* Begin Text section *

After devouring tutor books I and II, I later listened to the radio with increasing interest as I picked up by ear the instrumental hits of the day, including “Cherry Pink Mambo” and “Swinging Shepherd Blues” complete with bent notes. Was this blues recorder?

SUMMER CAMP

My father was a PE teacher at a boys’ college in Tettenhall, near Wolverhampton, and every summer during the 50s we would take a succession of trains to Salcombe, in Devon, where 120 boys and seven or eight teachers with their families would spend a pleasant two weeks under canvas in a farmer’s field near a sandy bay. On particularly wet days everyone would assemble in the central marquee to be entertained with a sing-song, or by anyone with a talent for playing a musical instrument.

One boy played the accordion; he was good and had a fine repertoire of folk tunes. I was seized by the desire to accompany him in some way, but this momentary eagerness was rendered futile by the realisation that the only instrument I could play convincingly was the descant recorder, and then only from sheet music. The damp throng would certainly not be interested in hearing my unaccompanied selection from Swan Lake. Nevertheless, the seed of desire to be part of a music-making team had been planted, although for this to happen convincingly I would have to wait for the advent of rock ’n’ roll… and the guitar.

VIOLIN

A little later I was given a violin, a shiny instrument in a drab black case which had been handed down to me by my grandfather. By now I was eleven years old, the top recorder and violin player in the school. I would play violin concerts accompanied by my teacher, Miss Williams, on the piano. In my innocence I thought I was pretty good, but I was sadly deluded and, after one particular recital, I went to the back of the hall where an older man was engrossed with a machine that had two spools on top. This was the first time I had ever seen a tape recorder (there weren’t many around). Having rewound the tape, he pushed a button and I was surprised to hear the ambient sound of someone playing a violin rather badly, and with a pitching problem in the higher registers, about 100ft away. It became obvious that the offending violinist was me: I had experienced my first lesson in objectivity.

I studied violin privately for a while with a proper music teacher, Mr George Schoon at Tettenhall College, and even joined the Wolverhampton Youth Orchestra for about half an hour. But when I graduated from my primary school in Wolverhampton to the village grammar school in Brewood, Staffordshire, the long bus journeys involved meant that it was impossible to continue studying. Sadly I had to give up the violin.

In 1956 I arrived at Brewood Grammar School – where I would spend the next seven years – and discovered to my dismay that there was no music department and no orchestra; music was not even on the syllabus. In retrospect this was an unforgivable omission: we could study Latin, art, and agriculture – but not music.

The few token music lessons we did have were chaotic and pointless, and consisted of the class being cajoled into singing obscure folk melodies. I have this memory of the teacher leaning on his desk and staring into the middle distance, bored shitless as he picked his nose. Mercifully, this terrible waste of time and energy lasted no longer than a year.

3

CHAPTER 2

THE OUTBREAK OF SKIFFLE

“I think I was about 15. There was a big thing called skiffle. It’s a kind of American folk music, only sort of jing-jinga-jing-jinga-jing-jiggy with washboards. All the kids – you know, 15 onwards – used to have these groups, and I formed The Quarry Men at school. Then I met Paul.”

(John Lennon)

* End Text section *

## What this exercise asks:
(a) Your answer is an exact quotation from the text section: it starts at "One boy played" and ends at "and the guitar.".
(b) Pick up the text section at the point where it stops and go on.

* Begin Extracted records *

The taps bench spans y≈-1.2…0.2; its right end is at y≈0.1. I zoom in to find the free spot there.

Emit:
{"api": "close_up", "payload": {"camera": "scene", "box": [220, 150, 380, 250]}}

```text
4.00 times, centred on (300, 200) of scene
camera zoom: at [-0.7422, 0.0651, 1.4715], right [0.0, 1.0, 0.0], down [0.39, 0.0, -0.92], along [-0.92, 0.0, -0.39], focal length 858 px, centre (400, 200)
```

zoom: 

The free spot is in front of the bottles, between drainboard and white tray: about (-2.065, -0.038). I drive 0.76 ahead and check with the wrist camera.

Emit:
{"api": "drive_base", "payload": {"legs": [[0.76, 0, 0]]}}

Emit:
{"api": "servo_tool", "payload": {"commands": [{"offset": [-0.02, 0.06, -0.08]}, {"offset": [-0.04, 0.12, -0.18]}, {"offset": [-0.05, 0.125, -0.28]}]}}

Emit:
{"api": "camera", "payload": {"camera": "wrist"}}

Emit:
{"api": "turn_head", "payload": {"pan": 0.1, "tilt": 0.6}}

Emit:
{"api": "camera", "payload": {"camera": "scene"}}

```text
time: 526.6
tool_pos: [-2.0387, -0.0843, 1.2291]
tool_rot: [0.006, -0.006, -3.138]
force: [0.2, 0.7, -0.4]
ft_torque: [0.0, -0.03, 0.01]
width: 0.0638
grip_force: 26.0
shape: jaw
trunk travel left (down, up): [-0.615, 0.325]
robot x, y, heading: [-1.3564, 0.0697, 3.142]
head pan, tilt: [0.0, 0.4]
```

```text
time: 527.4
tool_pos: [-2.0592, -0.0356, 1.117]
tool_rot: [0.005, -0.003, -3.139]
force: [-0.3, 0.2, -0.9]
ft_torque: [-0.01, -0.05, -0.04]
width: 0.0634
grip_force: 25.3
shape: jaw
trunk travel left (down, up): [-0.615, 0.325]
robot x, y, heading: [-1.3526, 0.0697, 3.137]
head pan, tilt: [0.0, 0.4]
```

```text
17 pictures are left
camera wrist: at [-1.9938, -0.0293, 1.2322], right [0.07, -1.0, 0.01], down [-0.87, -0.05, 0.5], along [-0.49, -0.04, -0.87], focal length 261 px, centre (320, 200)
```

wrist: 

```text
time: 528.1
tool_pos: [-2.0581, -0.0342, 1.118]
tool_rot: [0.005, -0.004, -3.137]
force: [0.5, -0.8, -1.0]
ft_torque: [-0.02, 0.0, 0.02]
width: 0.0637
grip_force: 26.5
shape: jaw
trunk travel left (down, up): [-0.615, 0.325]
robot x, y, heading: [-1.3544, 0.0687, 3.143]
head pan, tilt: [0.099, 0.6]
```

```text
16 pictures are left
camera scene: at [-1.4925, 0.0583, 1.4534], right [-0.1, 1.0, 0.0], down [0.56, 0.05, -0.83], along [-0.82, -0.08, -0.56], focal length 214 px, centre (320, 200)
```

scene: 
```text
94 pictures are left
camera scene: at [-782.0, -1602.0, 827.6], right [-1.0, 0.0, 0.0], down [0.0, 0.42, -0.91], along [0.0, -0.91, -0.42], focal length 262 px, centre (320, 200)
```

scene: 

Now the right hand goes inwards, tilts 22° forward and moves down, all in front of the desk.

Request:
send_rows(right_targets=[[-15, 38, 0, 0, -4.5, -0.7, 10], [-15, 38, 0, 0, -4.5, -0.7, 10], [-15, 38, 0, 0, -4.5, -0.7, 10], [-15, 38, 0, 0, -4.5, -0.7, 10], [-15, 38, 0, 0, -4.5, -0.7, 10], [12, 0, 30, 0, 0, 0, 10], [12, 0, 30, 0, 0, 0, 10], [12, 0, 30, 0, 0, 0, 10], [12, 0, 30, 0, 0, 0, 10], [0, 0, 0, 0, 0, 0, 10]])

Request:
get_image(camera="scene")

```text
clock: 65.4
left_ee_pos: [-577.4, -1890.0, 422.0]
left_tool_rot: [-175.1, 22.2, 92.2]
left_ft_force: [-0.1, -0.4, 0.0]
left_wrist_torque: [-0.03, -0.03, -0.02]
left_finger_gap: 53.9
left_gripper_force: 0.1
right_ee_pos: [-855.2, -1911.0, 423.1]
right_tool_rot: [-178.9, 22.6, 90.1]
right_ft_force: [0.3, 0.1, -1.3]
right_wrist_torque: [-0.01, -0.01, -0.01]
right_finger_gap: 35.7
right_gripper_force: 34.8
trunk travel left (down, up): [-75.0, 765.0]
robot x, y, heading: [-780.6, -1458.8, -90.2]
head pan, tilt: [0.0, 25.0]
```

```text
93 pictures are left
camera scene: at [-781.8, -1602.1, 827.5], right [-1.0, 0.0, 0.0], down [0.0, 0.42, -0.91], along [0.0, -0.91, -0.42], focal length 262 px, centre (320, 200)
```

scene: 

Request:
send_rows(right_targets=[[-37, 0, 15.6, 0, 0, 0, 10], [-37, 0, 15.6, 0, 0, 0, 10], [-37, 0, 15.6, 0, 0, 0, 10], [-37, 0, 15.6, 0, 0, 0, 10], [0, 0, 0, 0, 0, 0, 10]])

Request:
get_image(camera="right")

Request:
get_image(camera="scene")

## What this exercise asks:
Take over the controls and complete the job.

* End Extracted records *

## The results:
(a)
One boy played the accordion; he was good and had a fine repertoire of folk tunes. I was seized by the desire to accompany him in some way, but this momentary eagerness was rendered futile by the realisation that the only instrument I could play convincingly was the descant recorder, and then only from sheet music. The damp throng would certainly not be interested in hearing my unaccompanied selection from Swan Lake. Nevertheless, the seed of desire to be part of a music-making team had been planted, although for this to happen convincingly I would have to wait for the advent of rock ’n’ roll… and the guitar.

(b)
When I was 13, my schoolfriend Graham Ryall and I went cycling and youth-hostelling around North Wales. In those days there were strict rules about vacating the hostel in the morning, and as we were leaving a hostel one Saturday, I remember hearing a couple of older boys pleading with the warden to let them stay and hear the BBC radio show Skiffle Club (which became Saturday Club on 4 October 1958, and was at that time the only thing worth listening to apart from Radio Luxembourg). I had no idea what they were talking about.

Skiffle, however, was a short-lived phenomenon. Although its widespread popularity lasted only 18 months, it served both as an influential precursor to the forthcoming rock ’n’ roll craze and the catalyst behind many a British youngster’s discovery of active music-making. Like punk 20 years later, skiffle was of critical importance to British rock ’n’ roll, but was forced to endure a love/hate relationship with the music business. Inexperienced would-be musicians loved skiffle because they could at last approximate a melodic or rhythmic sound with makeshift instruments and without any real skill, but purist aficionados of “good” music detested it with a vengeance. Some journalists were wont to label the style “piffle” – and that was when they were feeling charitable.

Mike Groves

As a skiffle player, Mike Groves of seminal folk group The Spinners encountered a polite line in bureaucratic etiquette when he applied for his Musicians’ Union membership: “I was the first washboard player to join the MU. They sent a nice letter to thank me for joining but didn’t think they would be able to place a lot of work my way.” In households up and down the country, mums would be baffled by the constant disappearance of their thimbles – the washboard player’s vital tool. For Ron Wood, the instrument was simply a way of getting started in front of an audience. He says: “One day I spotted something I could really make my mark with, that took no book learning (you either had rhythm or you didn’t) – the washboard. Inspired by various American country pickers, Chris Barber, and Lonnie Donegan, my first stage appearance (aged nine, at the local cinema, the Marlborough) was playing live skiffle in a band with my brothers between two Tommy Steele films, and playing washboard made me nervous enough to want to take this experience further.”

Bruce Welch

Shadow Bruce Welch observes that, “In the early skiffle days, everything was in the key of G, with discords down at the bottom end.” This simple form of music, however, had an interesting social history. It originated during the American Depression of the 1920s, when groups of people would organise “rent parties” between themselves to help clear their mounting debts. At such get-togethers, “instruments” such as washboards, suitcases and comb and paper would be used to create an uplifting blend of blues and folk, marrying tales of farm labour with those of city materialism.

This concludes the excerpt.